Princeton Rolls Past Dartmouth into Ivy Tourney
from Princeton Athletic Communications
PRINCETON, N.J. - Fergus Campbell, Ari Sussman
and the rest of the Dartmouth men's lacrosse team certainly got
Princeton's attention as the Tigers stood in the tunnel two weeks
ago at Gillette Stadium to see the Big Green knock off Cornell.
"We watched a bunch of film," Princeton defenseman Chad Wiedmaier
said. "Their goalie [Ferguson] had an incredible game,
twenty-something saves [23]. The offense knew what it had to do
against him."
Then he turned and looked at the Class of 1952 Stadium
scoreboard.
"Sixteen," Wiedmaier said. "Pretty awesome."
Princeton, wary of allowing Dartmouth and Campbell a repeat
performance, instead dominated in all phases of the game en route
to a 16-2 win over the Big Green in front of 1,308. Princeton is
now 50-8 all-time against Dartmouth, including 29-1 in
Princeton.
The win improved Princeton to 9-2 overall, 4-0 in the Ivy League.
It also clinched a berth for the Tigers in the first Ivy League
lacrosse tournament and left Princeton in position to win at least
a share of the Ivy championship with a win in either of its
remaining regular season games, next Saturday at Harvard or May 1
at home against Cornell. The regular-season champion will host the
league tournament, and either Princeton or Cornell would be the
host school by winning its final two league games.
The reason Princeton finds itself as the lone unbeaten in the
league is because of Campbell's 23-save performance in the 8-6 win
over Cornell in the New England Lacrosse Classic, a game that was
followed by Princeton's 9-7 win over Brown.
This time, Campbell didn't make it out of the second quarter, as
Princeton scored four times in the final two minutes of the first
quarter, nine times before Campbell came out after 27 minutes and
ultimatley 11 in the first half, which ended 11-0 Princeton.
Jack McBride tied his career high in points with seven after a
five-goal, two-assist day, and Mike Chanenchuk added three goals
and two assists. Chanenchuk now has 22 goals for his freshman year,
fourth-best all-time at Princeton and three shy of B.J. Prager's
school record. McBride now 99 career points, leaving him one shy of
becoming the 24th player in school history to reach 100.
Of course, it's possible that neither was the most impressive
Tiger, as Wiedmaier hounded Sussman, Dartmouth's leading scorer and
the offensive star against Cornell with four goals, all day,
holding Sussman to just one man-up goal while causing five
turnovers.
The game marked the second straight for Dartmouth this year and the
second straight trip to Class of 1952 Stadium in which it was shut
out, after trailing Yale 4-0 at the break last year and Princeton
10-0 at the break a year ago.
"We haven't had a game where we brought the defense, the offense,
everything together," said Peter Smyth, who won 6 of 8 face-offs
and had a goal and assist. "It was good to have a game like that
today. Once we got possessions with the face-offs and the offense
was scoring goals, we were able to control the game."

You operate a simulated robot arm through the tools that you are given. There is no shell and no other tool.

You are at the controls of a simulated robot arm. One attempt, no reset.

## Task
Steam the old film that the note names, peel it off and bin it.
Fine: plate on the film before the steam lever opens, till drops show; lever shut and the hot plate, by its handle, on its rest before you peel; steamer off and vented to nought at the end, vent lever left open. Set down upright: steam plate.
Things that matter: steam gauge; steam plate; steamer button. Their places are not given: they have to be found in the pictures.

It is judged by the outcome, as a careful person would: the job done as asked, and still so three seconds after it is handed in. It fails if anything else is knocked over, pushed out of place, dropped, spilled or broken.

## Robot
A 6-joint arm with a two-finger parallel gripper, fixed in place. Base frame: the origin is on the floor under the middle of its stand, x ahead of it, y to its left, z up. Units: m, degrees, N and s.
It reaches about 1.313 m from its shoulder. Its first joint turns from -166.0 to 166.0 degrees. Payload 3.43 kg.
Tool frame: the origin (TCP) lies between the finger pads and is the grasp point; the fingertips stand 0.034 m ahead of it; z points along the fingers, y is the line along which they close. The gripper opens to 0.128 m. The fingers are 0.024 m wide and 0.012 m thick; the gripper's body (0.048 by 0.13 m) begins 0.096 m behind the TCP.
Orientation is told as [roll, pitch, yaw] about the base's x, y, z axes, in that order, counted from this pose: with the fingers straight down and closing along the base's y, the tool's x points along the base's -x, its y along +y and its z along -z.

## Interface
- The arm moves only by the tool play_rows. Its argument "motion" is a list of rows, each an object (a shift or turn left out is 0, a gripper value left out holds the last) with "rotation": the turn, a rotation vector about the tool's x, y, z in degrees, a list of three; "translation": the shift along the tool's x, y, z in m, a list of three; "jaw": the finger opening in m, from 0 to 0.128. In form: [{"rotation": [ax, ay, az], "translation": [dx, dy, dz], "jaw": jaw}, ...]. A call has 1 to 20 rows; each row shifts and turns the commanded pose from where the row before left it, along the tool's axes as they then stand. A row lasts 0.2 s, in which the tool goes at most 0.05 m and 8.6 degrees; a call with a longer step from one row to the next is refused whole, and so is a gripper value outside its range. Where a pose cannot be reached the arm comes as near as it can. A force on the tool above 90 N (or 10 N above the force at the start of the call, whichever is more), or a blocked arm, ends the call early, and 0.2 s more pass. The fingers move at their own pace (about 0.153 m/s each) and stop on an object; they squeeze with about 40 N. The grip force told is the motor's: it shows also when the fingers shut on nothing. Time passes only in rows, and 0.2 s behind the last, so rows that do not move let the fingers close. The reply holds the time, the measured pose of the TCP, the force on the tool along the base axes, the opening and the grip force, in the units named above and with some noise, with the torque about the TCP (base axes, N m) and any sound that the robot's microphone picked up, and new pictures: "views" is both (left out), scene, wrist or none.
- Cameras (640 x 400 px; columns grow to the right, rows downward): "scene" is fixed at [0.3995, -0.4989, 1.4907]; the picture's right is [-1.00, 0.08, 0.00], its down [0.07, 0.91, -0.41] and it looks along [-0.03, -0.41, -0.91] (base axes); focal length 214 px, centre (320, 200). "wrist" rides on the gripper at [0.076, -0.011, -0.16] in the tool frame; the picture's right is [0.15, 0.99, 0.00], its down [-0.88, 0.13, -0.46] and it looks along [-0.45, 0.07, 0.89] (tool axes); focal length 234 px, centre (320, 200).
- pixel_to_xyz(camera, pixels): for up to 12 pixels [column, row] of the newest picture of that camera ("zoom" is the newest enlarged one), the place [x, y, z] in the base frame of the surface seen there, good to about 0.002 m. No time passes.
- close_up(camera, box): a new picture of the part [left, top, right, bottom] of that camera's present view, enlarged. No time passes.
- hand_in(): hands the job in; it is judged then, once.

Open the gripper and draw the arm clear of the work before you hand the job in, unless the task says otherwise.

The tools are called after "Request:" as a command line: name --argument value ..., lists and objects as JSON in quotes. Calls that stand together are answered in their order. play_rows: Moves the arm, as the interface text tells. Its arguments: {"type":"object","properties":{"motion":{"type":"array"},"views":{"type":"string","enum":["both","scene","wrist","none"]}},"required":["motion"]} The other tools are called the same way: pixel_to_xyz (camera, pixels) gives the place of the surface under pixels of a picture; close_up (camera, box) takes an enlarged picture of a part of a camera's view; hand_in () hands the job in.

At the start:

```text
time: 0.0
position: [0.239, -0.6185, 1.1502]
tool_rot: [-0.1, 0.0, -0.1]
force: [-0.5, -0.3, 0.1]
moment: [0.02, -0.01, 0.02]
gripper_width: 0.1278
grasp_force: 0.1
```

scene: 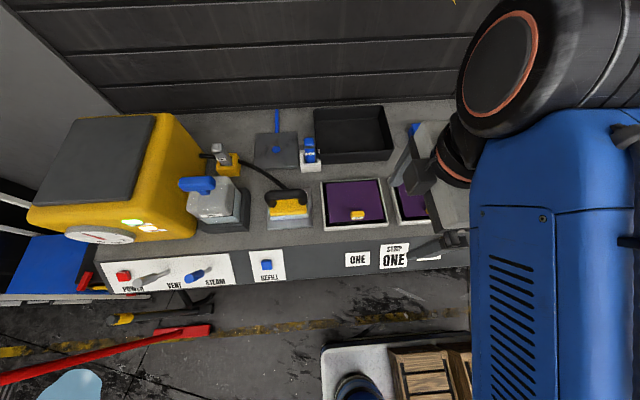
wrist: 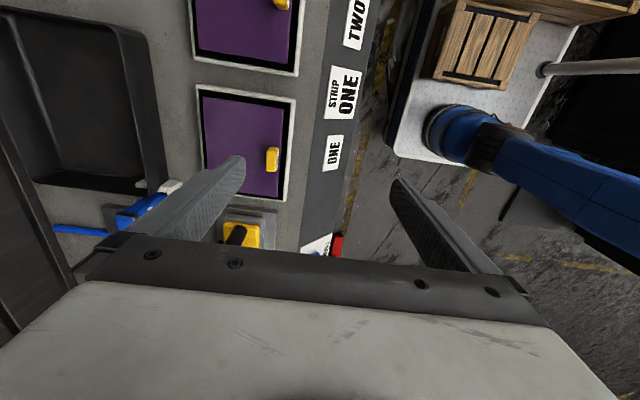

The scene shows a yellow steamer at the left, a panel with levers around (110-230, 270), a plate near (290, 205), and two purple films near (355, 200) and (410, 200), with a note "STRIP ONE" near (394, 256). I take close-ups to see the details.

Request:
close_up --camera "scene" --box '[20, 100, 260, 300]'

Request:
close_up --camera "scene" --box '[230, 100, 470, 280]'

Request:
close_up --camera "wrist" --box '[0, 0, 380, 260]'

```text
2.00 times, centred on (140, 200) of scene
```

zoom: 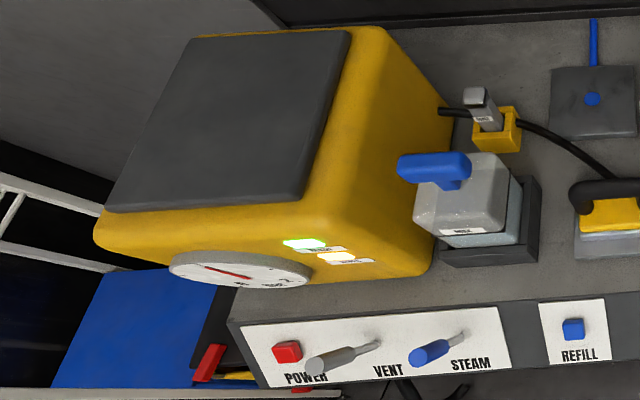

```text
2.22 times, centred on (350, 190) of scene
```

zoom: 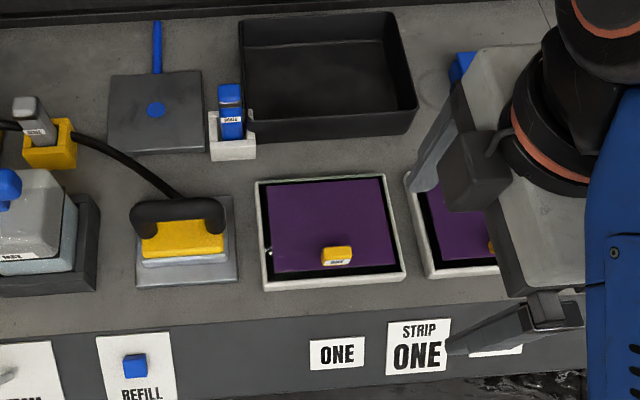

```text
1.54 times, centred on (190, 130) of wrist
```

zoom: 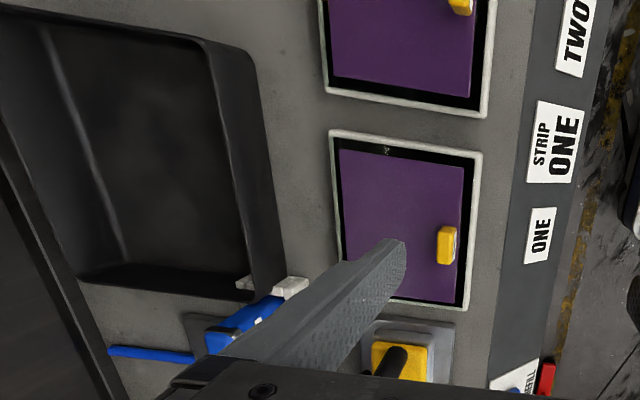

Princeton outshot Dartmouth 42-21, had a 41-20 edge in ground balls
and won 16 of 22 face-offs. Tyler Fiorito made seven saves while
allowing two goals in his three quarters in net.
Even after Dartmouth scored the first two goals of the second half,
Princeton ran off the final five of the day. Forest Sonnenfeldt had
his first career multi-goal game, and Jeff Froccaro had a goal, an
assist and eight face-off wins in 12 attempts.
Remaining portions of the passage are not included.